What parts would actually need realtime response? Only thing I can think of would be thrusters, but wouldn't that be solved by an asic? Essentially a network command where you say "I don't care specifically when you do this, but I'm requesting a correction of M-magnitude in this 3-vector. If I don't get an ack within 500ms cancel. "
Navigation / attitude control needs to be real time. Even if there's a microcontroller at the device, the guidance system receives telemetry and then sends commands. If the send is arbitrarily delayed then the resulting motion won't be what the system desired. The microcontroller can't do the complex calculations on its own because it doesn't have all the telemetry from multiple sensors.

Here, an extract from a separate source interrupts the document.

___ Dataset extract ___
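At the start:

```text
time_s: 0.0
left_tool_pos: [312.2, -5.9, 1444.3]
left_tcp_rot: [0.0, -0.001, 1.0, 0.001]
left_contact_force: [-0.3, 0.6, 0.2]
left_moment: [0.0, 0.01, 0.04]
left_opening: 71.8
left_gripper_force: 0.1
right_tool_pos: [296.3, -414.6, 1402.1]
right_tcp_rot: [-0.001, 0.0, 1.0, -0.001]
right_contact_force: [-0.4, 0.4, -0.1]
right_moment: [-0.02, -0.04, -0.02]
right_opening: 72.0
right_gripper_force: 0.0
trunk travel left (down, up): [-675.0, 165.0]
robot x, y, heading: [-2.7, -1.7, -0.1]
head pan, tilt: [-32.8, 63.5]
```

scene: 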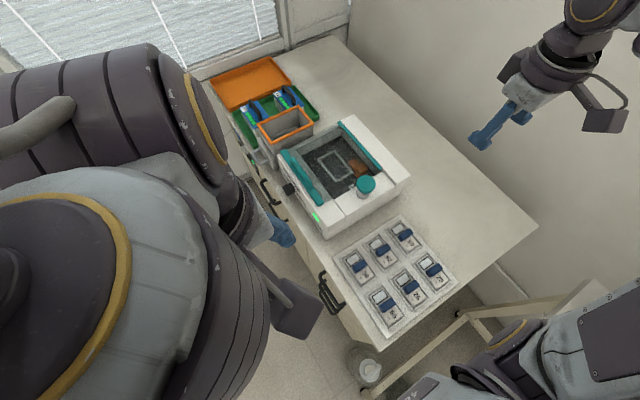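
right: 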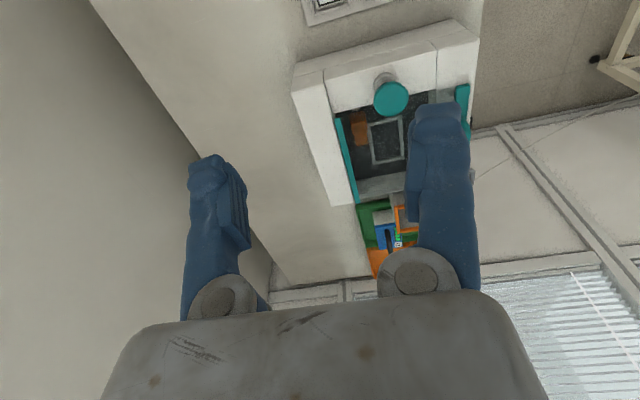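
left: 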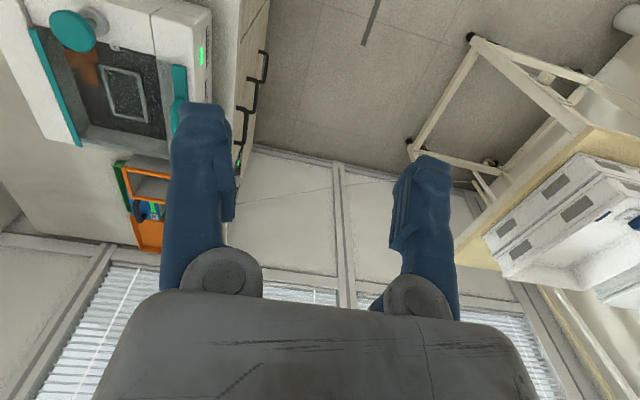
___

Also RTOS tend to have a lot of verification work applied so that you can be confident some facilities just won't fail.
Depending on the complexity of the satellite, a linux node, several linux nodes, or a LOT of linux nodes. Or a very small embedded SoC if your satellite is very simple or has a segregated payload.
If I had barrels full of money to waste, probably a microkernel architecture like fuchsia [1]. The barrels full of money would be turning it into a real time OS. The benefit of such an OS is if there's a bug in the drivers, the kernel itself keeps on plugging along, it can dump and reload the misbehaving driver without crashing.
I'm forgetting the name of it, but there's a special OS designed for space. The main issue is that bits get flipped all the time once you leave the protection of the magnetosphere. On the surface of the earth, we generally trust memory a lot more than you can in space, even with special chips and shielding. It causes all sorts of weird problems and slow-downs.
Commodity equipment running specialized distros of Linux is a growing thing however.